▶ Your goal
I need the text section continued from the place where it stops.

▶ Text section

Once detainees are in custody, according to the senior Somali intelligence official and former prisoners, some are freely interrogated by U.S. and French agents. “Our goal is to please our partners, so we get more [out] of them, like any relationship,” said the Somali intelligence official in describing the policy of allowing foreign agents, including CIA agents, to interrogate prisoners.
Among the men believed to be held in the secret underground prison is Ahmed Abdullahi Hassan, a 25- or 26-year-old Kenyan citizen who disappeared from the congested Somali slum of Eastleigh in Nairobi around July 2009. After he went missing, Hassan’s family retained Mbugua Mureithi, a well-known Kenyan human rights lawyer, who filed a habeas petition on his behalf. The Kenyan government responded that Hassan was not being held in Kenya and said it had no knowledge of his whereabouts. His fate remained a mystery until spring 2011, when another man who had been held in the Mogadishu prison contacted Clara Gutteridge, a veteran human rights investigator with the British legal organization Reprieve, and told her he had met Hassan in the prison. Hassan, he said, had told him how Kenyan police had knocked down his door, snatched him, and taken him to a secret location in Nairobi. The next night, Hassan had said, he was rendered to Mogadishu.
“They put a bag on my head, Guantánamo style. They tied my hands behind my back and put me on a plane,” he told the former fellow prisoner. “In the early hours we landed in Mogadishu. The way I realized I was in Mogadishu was because of the smell of the sea—the runway is just next to the seashore. The plane lands and touches the sea. They took me to this prison, where I have been up to now. I have been here for one year, seven months. I have been interrogated so many times. Interrogated by Somali men and white men. Every day. New faces show up. They have nothing on me. I have never seen a lawyer, never seen an outsider. Only other prisoners, interrogators, guards. Here there is no court or tribunal.”

▶ Recorded information
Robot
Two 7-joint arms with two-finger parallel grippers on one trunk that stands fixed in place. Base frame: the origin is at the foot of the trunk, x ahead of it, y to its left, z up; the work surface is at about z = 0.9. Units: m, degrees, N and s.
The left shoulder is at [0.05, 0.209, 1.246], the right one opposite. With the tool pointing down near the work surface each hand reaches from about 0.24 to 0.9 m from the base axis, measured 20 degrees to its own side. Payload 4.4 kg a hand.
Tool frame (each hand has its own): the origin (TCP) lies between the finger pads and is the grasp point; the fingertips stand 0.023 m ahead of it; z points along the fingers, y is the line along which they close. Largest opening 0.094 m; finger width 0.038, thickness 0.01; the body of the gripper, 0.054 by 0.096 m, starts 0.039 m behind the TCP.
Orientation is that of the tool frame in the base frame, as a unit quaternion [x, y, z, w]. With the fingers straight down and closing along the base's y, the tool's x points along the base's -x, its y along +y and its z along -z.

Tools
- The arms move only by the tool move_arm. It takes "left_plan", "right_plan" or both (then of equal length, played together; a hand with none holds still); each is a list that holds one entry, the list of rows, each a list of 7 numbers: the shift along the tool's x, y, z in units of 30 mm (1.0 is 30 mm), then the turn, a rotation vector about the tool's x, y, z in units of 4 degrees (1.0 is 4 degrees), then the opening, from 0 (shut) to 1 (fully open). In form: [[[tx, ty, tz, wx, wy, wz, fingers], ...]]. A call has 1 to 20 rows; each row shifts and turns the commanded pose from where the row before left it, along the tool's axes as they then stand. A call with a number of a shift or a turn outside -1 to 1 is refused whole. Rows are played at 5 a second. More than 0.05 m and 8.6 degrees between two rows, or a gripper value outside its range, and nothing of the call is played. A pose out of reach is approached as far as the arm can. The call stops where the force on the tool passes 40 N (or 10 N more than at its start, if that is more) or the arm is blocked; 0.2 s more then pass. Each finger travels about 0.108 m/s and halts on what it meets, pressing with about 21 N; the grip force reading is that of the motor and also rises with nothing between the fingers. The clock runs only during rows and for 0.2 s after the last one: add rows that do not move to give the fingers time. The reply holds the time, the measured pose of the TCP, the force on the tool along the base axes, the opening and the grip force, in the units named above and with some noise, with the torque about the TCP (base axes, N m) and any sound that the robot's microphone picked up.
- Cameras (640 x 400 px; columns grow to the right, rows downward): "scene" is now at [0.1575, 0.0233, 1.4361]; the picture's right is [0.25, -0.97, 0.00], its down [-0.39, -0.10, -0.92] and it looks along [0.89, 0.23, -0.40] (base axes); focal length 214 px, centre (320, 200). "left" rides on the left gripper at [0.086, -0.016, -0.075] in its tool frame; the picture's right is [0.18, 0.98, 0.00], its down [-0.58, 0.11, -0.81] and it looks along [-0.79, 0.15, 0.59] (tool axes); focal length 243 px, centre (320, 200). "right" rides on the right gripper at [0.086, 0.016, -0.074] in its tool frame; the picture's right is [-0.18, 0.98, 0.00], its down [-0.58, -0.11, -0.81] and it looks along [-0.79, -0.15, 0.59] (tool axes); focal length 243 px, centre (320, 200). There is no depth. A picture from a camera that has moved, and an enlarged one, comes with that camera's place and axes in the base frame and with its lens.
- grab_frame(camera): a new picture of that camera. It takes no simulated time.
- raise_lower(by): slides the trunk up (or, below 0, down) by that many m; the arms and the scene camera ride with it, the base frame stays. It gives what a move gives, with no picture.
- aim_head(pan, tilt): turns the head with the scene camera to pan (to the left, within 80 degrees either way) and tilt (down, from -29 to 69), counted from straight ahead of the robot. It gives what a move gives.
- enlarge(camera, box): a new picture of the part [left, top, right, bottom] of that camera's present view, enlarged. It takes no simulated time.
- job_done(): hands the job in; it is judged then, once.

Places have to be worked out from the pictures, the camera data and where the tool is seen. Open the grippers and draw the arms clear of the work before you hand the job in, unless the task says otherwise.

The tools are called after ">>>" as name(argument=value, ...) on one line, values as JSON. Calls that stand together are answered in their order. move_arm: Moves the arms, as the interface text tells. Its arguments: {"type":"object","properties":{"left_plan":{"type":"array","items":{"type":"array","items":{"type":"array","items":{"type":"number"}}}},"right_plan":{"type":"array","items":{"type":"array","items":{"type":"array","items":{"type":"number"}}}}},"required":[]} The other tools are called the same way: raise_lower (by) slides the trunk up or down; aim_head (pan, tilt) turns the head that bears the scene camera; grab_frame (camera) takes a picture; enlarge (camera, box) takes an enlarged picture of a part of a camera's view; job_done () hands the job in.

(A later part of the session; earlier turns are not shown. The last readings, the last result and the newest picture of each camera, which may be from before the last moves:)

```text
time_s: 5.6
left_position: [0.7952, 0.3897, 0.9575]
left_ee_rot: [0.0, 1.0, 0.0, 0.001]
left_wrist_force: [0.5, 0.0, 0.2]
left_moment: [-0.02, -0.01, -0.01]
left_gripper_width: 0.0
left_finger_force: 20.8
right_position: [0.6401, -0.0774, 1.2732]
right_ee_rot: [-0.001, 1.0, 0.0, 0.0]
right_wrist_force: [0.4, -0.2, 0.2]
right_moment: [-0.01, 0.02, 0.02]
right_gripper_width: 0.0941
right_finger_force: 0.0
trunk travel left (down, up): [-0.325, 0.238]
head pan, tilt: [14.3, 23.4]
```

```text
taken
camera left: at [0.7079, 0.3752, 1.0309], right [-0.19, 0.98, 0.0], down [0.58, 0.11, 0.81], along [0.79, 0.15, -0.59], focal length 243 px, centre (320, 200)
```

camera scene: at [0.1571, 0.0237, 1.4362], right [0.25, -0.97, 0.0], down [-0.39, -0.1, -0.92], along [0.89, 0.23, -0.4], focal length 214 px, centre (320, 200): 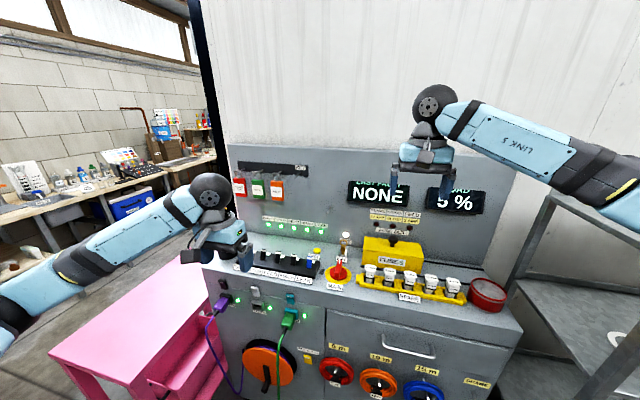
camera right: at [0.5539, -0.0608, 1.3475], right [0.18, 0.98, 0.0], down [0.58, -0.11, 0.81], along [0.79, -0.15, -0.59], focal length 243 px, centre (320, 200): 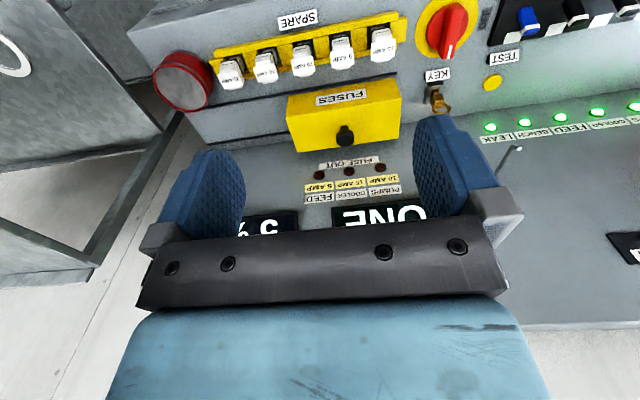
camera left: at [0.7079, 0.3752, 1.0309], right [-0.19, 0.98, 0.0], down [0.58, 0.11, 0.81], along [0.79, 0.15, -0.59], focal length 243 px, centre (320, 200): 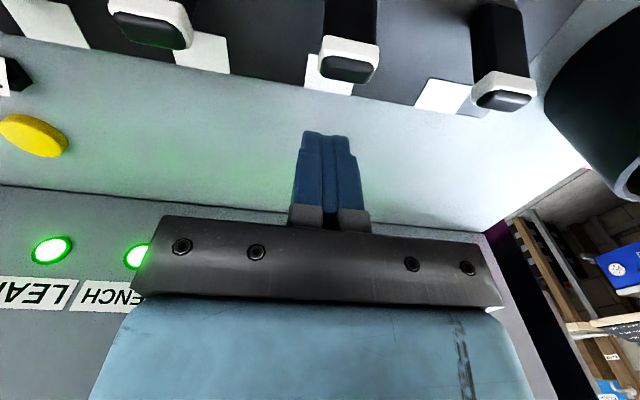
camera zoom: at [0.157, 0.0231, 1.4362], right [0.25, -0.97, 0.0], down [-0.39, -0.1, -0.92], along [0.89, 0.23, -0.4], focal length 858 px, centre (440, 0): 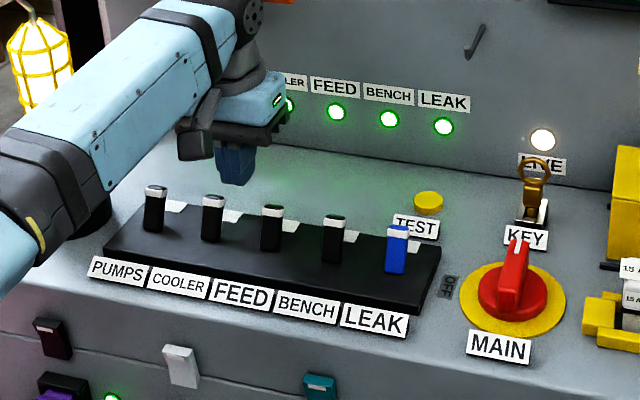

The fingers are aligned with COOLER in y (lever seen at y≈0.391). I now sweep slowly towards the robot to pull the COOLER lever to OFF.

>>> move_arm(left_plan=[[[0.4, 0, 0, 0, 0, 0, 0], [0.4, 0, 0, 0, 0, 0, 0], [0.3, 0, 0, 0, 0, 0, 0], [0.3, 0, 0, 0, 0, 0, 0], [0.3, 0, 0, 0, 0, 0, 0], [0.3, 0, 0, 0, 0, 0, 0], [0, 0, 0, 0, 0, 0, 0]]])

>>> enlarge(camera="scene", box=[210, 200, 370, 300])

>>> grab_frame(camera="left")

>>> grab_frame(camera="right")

▶ Final answer
Gutteridge began working with Hassan’s Kenyan lawyers to determine his whereabouts. She says he has never been charged or brought before a court. “Hassan’s abduction from Nairobi and rendition to a secret prison in Somalia bears all the hallmarks of a classic U.S. rendition operation,” she says. The U.S. official interviewed for this article denied that the CIA had rendered Hassan but said, “The United States provided information which helped get Hassan—a dangerous terrorist—off the street.” Human Rights Watch and Reprieve have documented that Kenyan security and intelligence forces have facilitated scores of renditions for the U.S. and other governments, including 85 people rendered to Somalia in 2007 alone.
Hassan’s lawyers are preparing to file a habeas petition on his behalf in U.S. courts. “Hassan’s case suggests that the United States may be involved in a decentralized, outsourced Guantánamo Bay in central Mogadishu,” his legal team asserted in a statement to The Nation. “Mr. Hassan must be given the opportunity to challenge both his rendition and continued detention as a matter of urgency. The United States must urgently confirm exactly what has been done to Mr. Hassan, why he is being held, and when he will be given a fair hearing.”
The underground prison where Hassan is allegedly being held is housed in the same building once occupied by Somalia’s infamous National Security Service (NSS) during the military regime of Siad Barre, who ruled from 1969 to 1991. The former prisoner who met Hassan there said he saw an old NSS sign outside. During Barre’s regime, the notorious basement prison and interrogation center, which sits behind the presidential palace in Mogadishu, was a staple of the state’s apparatus of repression. It was referred to as Godka, “the Hole.”
“The bunker is there, and that’s where the intelligence agency does interrogate people,” says Abdirahman “Aynte” Ali, a Somali analyst who has researched the Shabab and Somali security forces. “When CIA and other intelligence agencies—who actually are in Mogadishu—want to interrogate those people, they usually just do that.” Somali officials “start the interrogation, but then foreign intelligence agencies eventually do their own interrogation as well, the Americans and the French.” The U.S. official said that U.S. agents’ “debriefing” prisoners in the facility has “been done on only rare occasions” and always jointly with Somali agents.
In the 18 years since the infamous “Black Hawk Down” incident in Mogadishu, U.S. policy on Somalia has been marked by neglect, miscalculation, and failed attempts to use warlords to build indigenous counterterrorism capacity, many of which have backfired dramatically.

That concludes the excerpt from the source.